Contributor
Last night Bea Arthur narrated my dreams. I'm wondering if anyone else is hearing her voice since her death on Saturday. You know the voice of which I speak: deep, commanding, measured, wickedly smart, the perfect vehicle to zing Archie, Walter, or anyone who voted for Richard Nixon.
My parents definitively did not allow me to watch
Maude, yet I can sing every word to the theme song and sans the help of YouTube, conjure images of Maude gliding around her Westchester living room in a long sweater-vest and matching scarf. Somehow I knew about her famous face-off with Archie Bunker, the synchronicity of her primetime abortion with the passing of Roe v. Wade, and Walter striking her mid-detox. When I trotted off to college to embrace the teachings of Sandra Bartky or took on my male boss for commenting on a coworker's breast implants, I could hear the faint echo of Maude's voice.
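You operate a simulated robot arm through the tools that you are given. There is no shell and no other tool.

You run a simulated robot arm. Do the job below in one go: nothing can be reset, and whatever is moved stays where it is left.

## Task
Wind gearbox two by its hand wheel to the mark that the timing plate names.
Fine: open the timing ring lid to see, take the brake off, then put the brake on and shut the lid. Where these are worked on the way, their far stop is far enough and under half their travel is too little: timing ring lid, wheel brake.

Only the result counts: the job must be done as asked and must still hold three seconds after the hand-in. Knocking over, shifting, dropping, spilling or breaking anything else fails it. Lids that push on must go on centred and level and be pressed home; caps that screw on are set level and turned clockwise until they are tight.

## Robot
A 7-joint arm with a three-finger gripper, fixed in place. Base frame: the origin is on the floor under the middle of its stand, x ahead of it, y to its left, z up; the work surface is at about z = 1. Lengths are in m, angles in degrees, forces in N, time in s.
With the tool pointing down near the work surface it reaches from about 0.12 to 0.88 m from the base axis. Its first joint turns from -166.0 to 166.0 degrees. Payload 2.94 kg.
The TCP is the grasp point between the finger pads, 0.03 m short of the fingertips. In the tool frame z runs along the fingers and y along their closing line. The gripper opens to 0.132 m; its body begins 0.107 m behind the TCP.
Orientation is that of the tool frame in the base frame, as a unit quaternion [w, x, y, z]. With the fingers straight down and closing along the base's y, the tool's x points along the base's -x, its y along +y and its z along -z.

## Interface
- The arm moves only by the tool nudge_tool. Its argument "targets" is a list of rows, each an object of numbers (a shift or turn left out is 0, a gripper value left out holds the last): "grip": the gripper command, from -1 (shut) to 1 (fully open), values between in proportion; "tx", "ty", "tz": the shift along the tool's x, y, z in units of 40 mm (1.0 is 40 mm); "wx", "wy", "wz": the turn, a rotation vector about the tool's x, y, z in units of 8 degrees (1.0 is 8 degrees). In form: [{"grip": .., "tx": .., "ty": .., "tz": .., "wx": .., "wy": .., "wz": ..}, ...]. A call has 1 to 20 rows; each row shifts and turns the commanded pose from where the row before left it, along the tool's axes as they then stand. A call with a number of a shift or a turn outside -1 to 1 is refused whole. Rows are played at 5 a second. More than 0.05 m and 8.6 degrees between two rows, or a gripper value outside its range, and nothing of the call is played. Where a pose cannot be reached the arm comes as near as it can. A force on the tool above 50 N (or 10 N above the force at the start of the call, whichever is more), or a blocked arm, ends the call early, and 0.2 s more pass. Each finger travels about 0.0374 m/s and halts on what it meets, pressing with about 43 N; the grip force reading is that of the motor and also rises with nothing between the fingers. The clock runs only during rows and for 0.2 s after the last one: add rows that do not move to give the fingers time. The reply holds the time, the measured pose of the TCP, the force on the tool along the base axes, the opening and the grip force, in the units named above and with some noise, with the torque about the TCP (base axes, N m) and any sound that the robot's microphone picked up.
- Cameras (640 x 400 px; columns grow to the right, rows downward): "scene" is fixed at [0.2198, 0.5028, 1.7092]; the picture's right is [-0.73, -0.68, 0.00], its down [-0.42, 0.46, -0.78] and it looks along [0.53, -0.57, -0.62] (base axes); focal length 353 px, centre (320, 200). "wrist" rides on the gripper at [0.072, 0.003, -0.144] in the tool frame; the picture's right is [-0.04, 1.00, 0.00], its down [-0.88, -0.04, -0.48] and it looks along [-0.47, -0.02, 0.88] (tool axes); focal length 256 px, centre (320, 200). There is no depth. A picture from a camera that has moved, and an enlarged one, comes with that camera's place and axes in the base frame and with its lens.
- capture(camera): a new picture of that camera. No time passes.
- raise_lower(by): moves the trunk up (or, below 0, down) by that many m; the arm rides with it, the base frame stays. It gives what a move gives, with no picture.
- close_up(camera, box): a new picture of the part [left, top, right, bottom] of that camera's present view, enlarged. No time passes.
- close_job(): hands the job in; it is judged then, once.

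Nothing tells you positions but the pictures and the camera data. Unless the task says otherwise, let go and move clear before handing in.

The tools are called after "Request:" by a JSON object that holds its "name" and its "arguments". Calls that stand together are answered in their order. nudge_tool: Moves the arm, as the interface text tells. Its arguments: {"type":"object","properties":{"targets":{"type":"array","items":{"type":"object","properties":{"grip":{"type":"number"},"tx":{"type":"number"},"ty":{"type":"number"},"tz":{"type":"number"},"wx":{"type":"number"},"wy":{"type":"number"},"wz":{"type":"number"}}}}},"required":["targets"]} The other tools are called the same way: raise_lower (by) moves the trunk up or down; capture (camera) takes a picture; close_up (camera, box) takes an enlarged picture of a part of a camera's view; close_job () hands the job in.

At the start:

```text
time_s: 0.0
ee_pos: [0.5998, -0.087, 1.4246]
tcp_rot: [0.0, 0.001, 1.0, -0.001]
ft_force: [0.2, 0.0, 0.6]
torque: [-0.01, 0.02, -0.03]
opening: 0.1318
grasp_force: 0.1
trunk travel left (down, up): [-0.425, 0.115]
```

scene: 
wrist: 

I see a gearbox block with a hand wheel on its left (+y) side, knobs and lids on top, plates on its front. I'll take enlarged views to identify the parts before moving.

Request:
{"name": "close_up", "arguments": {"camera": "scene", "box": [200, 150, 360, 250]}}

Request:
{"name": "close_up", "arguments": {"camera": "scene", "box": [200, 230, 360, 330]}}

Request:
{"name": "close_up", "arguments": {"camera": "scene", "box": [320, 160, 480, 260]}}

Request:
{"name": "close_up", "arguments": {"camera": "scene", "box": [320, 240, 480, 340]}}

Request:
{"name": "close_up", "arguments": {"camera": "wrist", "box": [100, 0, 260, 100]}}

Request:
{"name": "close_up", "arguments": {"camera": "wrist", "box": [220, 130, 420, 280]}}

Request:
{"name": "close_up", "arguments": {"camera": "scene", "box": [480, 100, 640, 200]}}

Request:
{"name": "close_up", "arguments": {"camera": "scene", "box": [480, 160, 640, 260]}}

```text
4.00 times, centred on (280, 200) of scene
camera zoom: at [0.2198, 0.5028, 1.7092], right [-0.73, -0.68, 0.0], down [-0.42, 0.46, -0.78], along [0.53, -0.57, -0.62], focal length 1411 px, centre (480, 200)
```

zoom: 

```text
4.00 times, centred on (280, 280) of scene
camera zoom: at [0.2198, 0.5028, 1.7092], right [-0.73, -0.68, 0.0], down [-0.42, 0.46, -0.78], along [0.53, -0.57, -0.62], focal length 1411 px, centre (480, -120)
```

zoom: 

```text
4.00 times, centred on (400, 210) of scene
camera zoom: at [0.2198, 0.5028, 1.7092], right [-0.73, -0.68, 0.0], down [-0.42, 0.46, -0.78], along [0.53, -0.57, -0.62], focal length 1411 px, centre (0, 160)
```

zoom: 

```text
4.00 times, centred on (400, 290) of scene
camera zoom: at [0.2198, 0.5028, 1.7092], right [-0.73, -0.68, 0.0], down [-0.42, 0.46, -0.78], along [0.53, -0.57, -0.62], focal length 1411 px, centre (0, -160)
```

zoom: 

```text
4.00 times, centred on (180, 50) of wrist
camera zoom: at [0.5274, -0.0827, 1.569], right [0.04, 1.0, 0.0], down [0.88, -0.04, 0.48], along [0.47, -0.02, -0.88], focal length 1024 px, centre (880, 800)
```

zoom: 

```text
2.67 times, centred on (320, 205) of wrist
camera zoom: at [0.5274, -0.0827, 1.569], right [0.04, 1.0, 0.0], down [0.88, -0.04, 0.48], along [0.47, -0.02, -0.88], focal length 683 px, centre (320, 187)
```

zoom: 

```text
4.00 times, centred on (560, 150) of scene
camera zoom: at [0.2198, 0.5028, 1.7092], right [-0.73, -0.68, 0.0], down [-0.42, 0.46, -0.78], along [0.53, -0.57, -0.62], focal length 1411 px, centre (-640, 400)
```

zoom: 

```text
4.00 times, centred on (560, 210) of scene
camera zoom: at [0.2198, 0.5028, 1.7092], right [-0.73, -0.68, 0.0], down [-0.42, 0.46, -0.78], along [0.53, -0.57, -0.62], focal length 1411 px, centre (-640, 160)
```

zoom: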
Now I religiously carve out time to watch In Treatment, an HBO show for which I am perfectly suited demographically. I'm most hooked on the sessions between therapist Gabriel Byrne and Hope Davis, the brilliant, Manhattan litigator whose successes would have made Maude proud. These episodes are raw and beautifully written, yet I'm not so sure I want Hope's brittle and deflated Mia narrating my dreams. Of course, we can't blame Mia's unhappiness on her ample professional success, and In Treatment is not billed as a comedy, yet Mia's zingers bruise, while Maude's made me laugh.
Although, today I would probably bristle at Maude's limousine liberalism, I long for her attempts to tackle the toughest topics with humor, earnestness, and grace. She was ruthless, but never snarky. Determined, but not desperate. And I'm hearing Bea Arthur right now because her "enterprisin', anything but tranquilizing" Maude mattered.